━━ Data extract ━━

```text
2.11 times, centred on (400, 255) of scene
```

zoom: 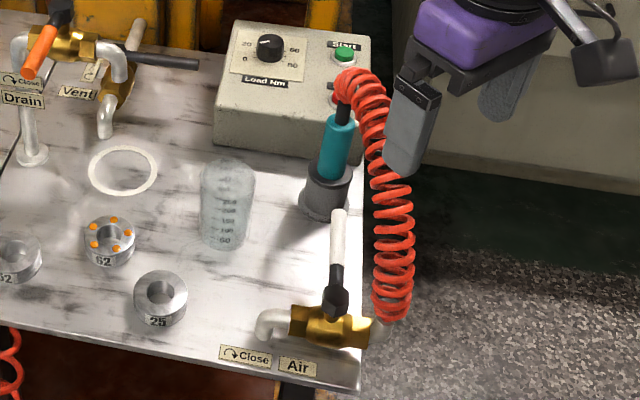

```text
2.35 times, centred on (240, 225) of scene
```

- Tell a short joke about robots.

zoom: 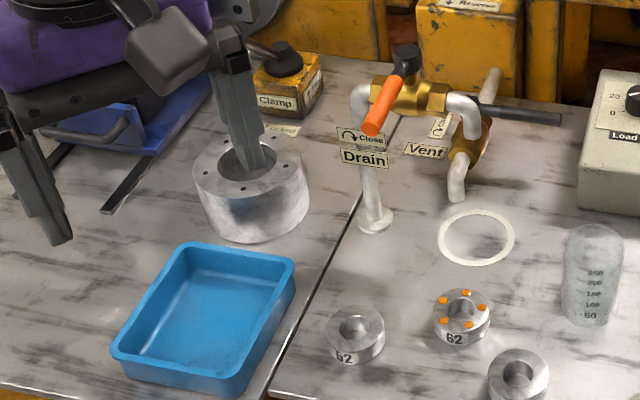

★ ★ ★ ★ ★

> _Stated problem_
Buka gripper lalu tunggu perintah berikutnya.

━━━

> _Stated problem_
Identify every line above with the string "times" in it. Copy those lines.

> _Task result_
2.11 times, centred on (400, 255) of scene
2.35 times, centred on (240, 225) of scene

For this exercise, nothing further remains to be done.